(PASSAGE PROVIDED):
________________
Drone intruders that possibly flew from Russian ships showed Europe isn’t ready.
The tanker Boracay from Russia's so-called "shadow fleet" was suspected of being involved in drone flights over Denmark between September 22 and 25, 2025. A French Navy warship is in the background. Credit: DAMIEN MEYER/AFP via Getty Images
Mysterious drone flights that disrupted major European airports and flew over NATO member military bases hosting US nuclear weapons may be the work of a coordinated Kremlin campaign launched from Russian-linked commercial ships.
That recent assessment from the UK-based International Institute for Strategic Studies used automatic identification system (AIS) maritime tracking data and other publicly available data to show how Russian-linked ships and “shadow fleet” vessels that transport sanctioned Russian oil were often located nearby during various drone incidents. The report suggests that the drone incidents—which impacted a dozen NATO member countries and Ireland between August 2024 and February 2026—also revealed the vulnerability of European air defenses against surveillance and harassment incursions by low-cost drones.
________________
(SUPPLIED DATA):
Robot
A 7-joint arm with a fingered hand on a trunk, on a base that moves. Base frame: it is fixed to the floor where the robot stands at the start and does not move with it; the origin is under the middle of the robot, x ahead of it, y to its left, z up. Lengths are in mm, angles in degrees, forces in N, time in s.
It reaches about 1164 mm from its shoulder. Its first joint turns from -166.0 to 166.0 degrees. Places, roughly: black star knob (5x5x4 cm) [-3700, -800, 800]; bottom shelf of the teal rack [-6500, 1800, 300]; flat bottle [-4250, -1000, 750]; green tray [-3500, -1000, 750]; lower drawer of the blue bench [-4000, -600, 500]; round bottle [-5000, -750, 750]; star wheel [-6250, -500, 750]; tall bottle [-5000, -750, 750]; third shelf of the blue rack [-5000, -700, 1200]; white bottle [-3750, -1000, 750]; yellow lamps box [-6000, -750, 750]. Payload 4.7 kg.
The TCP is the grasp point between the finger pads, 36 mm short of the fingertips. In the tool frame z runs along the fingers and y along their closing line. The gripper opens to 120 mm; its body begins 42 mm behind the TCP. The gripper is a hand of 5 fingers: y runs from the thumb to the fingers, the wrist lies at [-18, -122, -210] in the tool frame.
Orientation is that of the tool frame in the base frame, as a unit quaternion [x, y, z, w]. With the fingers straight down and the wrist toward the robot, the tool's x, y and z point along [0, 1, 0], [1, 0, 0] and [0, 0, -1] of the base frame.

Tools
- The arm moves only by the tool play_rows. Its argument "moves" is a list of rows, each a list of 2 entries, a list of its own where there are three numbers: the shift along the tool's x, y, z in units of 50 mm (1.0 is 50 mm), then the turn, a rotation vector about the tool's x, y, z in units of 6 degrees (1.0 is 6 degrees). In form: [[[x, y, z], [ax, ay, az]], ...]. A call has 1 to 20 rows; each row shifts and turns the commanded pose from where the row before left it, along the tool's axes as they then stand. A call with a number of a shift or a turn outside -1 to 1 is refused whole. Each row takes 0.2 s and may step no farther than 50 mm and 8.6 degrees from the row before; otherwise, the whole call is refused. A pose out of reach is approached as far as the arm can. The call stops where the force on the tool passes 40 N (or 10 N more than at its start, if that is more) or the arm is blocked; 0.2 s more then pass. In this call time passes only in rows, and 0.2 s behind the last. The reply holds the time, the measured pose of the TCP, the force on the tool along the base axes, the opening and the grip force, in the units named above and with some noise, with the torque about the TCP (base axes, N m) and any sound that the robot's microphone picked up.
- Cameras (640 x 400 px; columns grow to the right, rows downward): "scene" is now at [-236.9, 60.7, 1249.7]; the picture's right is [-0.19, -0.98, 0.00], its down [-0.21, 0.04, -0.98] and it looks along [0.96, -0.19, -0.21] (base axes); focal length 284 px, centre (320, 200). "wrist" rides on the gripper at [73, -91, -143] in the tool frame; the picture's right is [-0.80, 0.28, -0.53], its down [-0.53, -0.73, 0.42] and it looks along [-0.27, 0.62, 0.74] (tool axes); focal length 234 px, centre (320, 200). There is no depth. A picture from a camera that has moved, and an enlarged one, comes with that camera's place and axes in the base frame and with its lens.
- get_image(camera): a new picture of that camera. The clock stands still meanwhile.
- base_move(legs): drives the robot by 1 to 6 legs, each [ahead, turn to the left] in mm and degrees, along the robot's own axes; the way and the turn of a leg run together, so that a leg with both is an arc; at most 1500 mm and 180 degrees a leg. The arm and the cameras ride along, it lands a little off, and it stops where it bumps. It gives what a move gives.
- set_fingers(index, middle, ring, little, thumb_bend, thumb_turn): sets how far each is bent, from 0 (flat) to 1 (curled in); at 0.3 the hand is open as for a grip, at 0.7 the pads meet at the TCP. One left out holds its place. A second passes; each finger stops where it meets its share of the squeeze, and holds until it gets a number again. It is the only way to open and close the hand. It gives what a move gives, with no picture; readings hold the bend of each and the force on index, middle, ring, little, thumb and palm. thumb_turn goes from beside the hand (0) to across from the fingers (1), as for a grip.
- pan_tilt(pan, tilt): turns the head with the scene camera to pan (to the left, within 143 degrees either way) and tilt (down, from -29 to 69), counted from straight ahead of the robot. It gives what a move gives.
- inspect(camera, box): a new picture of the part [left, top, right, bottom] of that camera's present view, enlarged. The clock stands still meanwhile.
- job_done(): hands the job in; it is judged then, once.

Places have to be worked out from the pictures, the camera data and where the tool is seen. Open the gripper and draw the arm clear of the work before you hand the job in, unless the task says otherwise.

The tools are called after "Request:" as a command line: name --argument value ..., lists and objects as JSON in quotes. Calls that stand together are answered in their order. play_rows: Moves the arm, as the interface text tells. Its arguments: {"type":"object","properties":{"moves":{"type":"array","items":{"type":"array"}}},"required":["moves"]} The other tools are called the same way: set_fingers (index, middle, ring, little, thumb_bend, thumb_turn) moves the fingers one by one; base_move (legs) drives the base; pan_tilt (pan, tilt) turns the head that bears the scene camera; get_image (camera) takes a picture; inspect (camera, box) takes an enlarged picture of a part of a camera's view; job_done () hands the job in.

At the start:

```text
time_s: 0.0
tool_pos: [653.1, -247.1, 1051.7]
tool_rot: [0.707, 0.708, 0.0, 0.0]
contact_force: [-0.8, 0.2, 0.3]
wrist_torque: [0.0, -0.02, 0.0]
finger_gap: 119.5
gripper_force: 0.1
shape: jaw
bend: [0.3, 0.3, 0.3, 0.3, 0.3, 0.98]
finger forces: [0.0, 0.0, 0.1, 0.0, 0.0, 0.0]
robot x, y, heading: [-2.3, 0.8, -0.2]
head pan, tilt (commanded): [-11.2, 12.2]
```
________________
(LIST OF TASKS):
1. Set down the passage provided as it stands from "Drone intruders that" to "Russian-linked commercial ships.", and nothing more.
2. Supply the part of the passage provided that comes after its last sentence.

(ANSWERS PER TASK):
1.
Drone intruders that possibly flew from Russian ships showed Europe isn’t ready.
The tanker Boracay from Russia's so-called "shadow fleet" was suspected of being involved in drone flights over Denmark between September 22 and 25, 2025. A French Navy warship is in the background. Credit: DAMIEN MEYER/AFP via Getty Images
Mysterious drone flights that disrupted major European airports and flew over NATO member military bases hosting US nuclear weapons may be the work of a coordinated Kremlin campaign launched from Russian-linked commercial ships.

2.
The IISS report identified 144 drone sightings over Europe during that time period that were unlikely to involve hobbyist recreational drones or drone activity related to the war in Ukraine. About 48 percent of the sightings took place over military bases, 26 percent happened over critical infrastructure such as ports and energy or industrial facilities, and 18 percent occurred over civilian airports. Most occurred at night or in the early morning hours before sunrise, and the drones themselves were typically described in media reports as resembling “professional” or “military-style” drones.
The think tank’s report does not claim that all drone sightings were attributable to Russian drones or were even real. But it describes the pattern of certain drone incursions as being “consistent with the Kremlin’s effort to probe allied defenses, test civilian-military response mechanisms and normalize low-level airspace violations below the threshold of an armed attack.”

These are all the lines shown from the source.